TEXT
Безжалостные артобстрелы не подчинялись никаким распорядкам. Они были бесцельными и непрерывными, и с каждым днем как будто все более интенсивными. Вой и скрежет минометов и «катюш» присоединялись к оглушающему грохоту. Большинство берлинцев теперь почти не вылезали из подвалов, бомбоубежищ, бункеров и станций метро. Они потеряли чувство времени. Дни и ночи размывались страхом, смятением и смертью. Берлинцы, которые продолжали педантично вести дневники до 21 апреля, вдруг стали путать даты. Многие отмечали, что русские были в городе 21 или 22 апреля, когда Красная армия еще сражалась на окраинах. Ужас перед русскими часто усиливался чувством собственной вины. Некоторые немцы хорошо знали, как немецкие солдаты вели себя на советской земле, знали и о зверствах, которые Третий рейх творил в концентрационных лагерях. В Берлине царил такой жуткий страх, какого не испытывал ни один город со времени разрушения Карфагена.
Эльфрида Вассерман и ее муж Эрих прятались в огромном бункере рядом с железнодорожным вокзалом Анхальтер. В 1943 году на русском фронте Эрих потерял ногу и теперь ходил на костылях. Он быстро признал в грохоте артиллерийский огонь и заставил жену срочно перебраться в бункер. Эльфрида собрала вещи в два чемодана и две большие сумки. Кроме собственной одежды, она натянула старые военные брюки Эриха, а поверх всего шерстяное пальто и шубу. Поскольку мужу, чтобы передвигаться на костылях, необходимы были обе руки, Эльфрида одну сумку закрепила на спине, другую – на груди. В одной сумке была еда: немного черствого хлеба и несколько банок мясных и овощных консервов. В одном из чемоданов лежал большой горшок с маслом.
Когда Вассерманы добрались до вокзала Анхальтер, его бункер уже был битком набит. Эльфрида в конце концов нашла местечко на одной из лестничных площадок. Над их головами горела единственная лампочка. В ее слабом свете можно было разглядеть людей, заполнивших каждый квадратный фут, каждую лестничную ступеньку. Условия в бункере были невообразимыми. На верхнем этаже лежали раненые, и их стоны и крики не утихали ни днем, ни ночью. Туалетами нельзя было пользоваться, так как не было воды; повсюду валялись экскременты. От вони сначала тошнило, но вскоре Эльфрида и Эрих уже ее не замечали. Они проводили часы в состоянии полнейшей апатии, почти не разговаривали и понятия не имели, что происходит снаружи.
Только одно отвлекало их от собственных мыслей: постоянный детский плач. У многих родителей закончились продукты и молоко. Эльфрида видела, как «с верхнего этажа вынесли трех малышей, умерших от истощения». Рядом с Эльфридой сидела молодая женщина с трехмесячным младенцем, и как-то Эльфрида заметила, что младенца у женщины на руках уже нет. Он лежал на бетонном полу рядом с матерью, мертвый, а мать словно оцепенела. Как и Эльфрида. Она вспоминает, «что просто увидела мертвого ребенка, но не огорчилась».

SOURCE DATA
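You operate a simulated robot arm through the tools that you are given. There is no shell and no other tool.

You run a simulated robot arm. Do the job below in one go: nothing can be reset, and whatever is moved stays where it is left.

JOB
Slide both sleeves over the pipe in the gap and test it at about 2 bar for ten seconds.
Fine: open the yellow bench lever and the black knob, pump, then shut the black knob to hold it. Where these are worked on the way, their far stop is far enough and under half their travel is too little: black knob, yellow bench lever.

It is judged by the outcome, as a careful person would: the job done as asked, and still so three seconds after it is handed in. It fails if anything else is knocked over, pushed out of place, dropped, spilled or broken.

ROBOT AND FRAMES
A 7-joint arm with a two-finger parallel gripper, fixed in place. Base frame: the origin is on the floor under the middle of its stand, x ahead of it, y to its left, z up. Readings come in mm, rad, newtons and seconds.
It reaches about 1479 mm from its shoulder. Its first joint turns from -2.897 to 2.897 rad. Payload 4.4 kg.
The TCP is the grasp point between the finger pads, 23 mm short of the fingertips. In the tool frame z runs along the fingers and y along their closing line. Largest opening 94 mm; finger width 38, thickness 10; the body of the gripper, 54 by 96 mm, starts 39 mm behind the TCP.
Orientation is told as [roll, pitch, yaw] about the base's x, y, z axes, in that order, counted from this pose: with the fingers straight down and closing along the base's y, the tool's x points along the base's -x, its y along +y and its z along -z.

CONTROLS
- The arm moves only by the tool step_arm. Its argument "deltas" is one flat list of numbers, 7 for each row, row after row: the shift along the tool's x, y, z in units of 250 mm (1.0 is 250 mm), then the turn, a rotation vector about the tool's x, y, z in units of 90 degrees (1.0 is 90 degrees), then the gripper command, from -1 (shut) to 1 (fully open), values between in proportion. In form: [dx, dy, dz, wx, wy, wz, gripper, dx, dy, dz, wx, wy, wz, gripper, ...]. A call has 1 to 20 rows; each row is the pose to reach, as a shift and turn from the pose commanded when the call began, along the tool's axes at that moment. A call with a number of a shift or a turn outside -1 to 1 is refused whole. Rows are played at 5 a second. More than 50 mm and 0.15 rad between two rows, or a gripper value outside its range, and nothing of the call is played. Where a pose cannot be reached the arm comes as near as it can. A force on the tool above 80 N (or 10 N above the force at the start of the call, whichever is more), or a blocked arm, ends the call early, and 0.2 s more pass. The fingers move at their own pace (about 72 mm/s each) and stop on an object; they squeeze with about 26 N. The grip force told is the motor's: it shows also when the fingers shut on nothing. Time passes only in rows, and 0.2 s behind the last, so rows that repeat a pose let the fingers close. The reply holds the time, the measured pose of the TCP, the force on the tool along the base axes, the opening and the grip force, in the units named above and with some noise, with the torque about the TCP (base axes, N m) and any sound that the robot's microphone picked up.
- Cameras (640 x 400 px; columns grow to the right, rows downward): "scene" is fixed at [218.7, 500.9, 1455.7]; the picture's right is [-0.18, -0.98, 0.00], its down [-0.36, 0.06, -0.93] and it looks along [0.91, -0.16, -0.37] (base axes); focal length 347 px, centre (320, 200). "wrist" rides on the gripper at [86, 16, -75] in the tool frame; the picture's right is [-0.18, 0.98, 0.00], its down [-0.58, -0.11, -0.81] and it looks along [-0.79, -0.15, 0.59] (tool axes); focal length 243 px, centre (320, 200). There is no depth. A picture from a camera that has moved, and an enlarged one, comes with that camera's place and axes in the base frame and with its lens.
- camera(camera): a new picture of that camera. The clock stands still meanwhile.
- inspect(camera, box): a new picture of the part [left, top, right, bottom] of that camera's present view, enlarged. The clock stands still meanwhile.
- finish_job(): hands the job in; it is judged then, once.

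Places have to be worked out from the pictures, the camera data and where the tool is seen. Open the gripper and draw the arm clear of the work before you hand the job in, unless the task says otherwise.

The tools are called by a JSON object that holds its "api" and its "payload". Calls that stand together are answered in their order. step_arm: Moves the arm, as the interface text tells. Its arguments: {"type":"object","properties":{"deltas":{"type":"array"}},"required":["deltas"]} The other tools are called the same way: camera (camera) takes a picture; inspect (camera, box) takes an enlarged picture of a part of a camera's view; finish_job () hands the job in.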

SET OF TASKS
a – Extract from the text the words running from "Эльфрида Вассерман и" to "горшок с маслом.".
b – Add the next paragraphs of the text.

OUTPUTS BY TASK
a –
Эльфрида Вассерман и ее муж Эрих прятались в огромном бункере рядом с железнодорожным вокзалом Анхальтер. В 1943 году на русском фронте Эрих потерял ногу и теперь ходил на костылях. Он быстро признал в грохоте артиллерийский огонь и заставил жену срочно перебраться в бункер. Эльфрида собрала вещи в два чемодана и две большие сумки. Кроме собственной одежды, она натянула старые военные брюки Эриха, а поверх всего шерстяное пальто и шубу. Поскольку мужу, чтобы передвигаться на костылях, необходимы были обе руки, Эльфрида одну сумку закрепила на спине, другую – на груди. В одной сумке была еда: немного черствого хлеба и несколько банок мясных и овощных консервов. В одном из чемоданов лежал большой горшок с маслом.

b –
На Потсдамерштрассе был разрушен снарядами департамент по туризму. В сорока четырех комнатах подземного убежища разместилось более двух тысяч человек, и Маргарет Промайст, старшая по убежищу, не имела ни минуты покоя. Кроме гражданских, сюда недавно перевели два батальона фольксштурма, поскольку, как объяснили Маргарет, «русские приближаются». Замотанная, изможденная, Маргарет благодарила судьбу за недавний телефонный звонок: ее близкая подруга вызвалась принести ей немного еды. Пока она сновала по убежищу, с улицы принесли сорок четырех раненых, и Маргарет поспешила к ним. Одной из них уже ничем нельзя было помочь, и Маргарет тихонько сидела рядом с телом приятельницы, которая принесла ей еду, и «завидовала ее тихой и мирной улыбке. Ее, по крайней мере, миновал наш «крестный путь».
Пока большинство берлинцев на период сражения забивалось под землю, аптекарь Ганс Миде, уполномоченный по гражданской обороне от общественного убежища на Бисмаркштрассе, 61 в Шарлоттенбурге, патрулировал свой район. Снаряды взрывались вокруг него, а он со злобой смотрел на плакат, красовавшийся на стене здания напротив, на гигантские печатные буквы: «ЧАС ПЕРЕД ВОСХОДОМ СОЛНЦА – САМЫЙ ТЕМНЫЙ».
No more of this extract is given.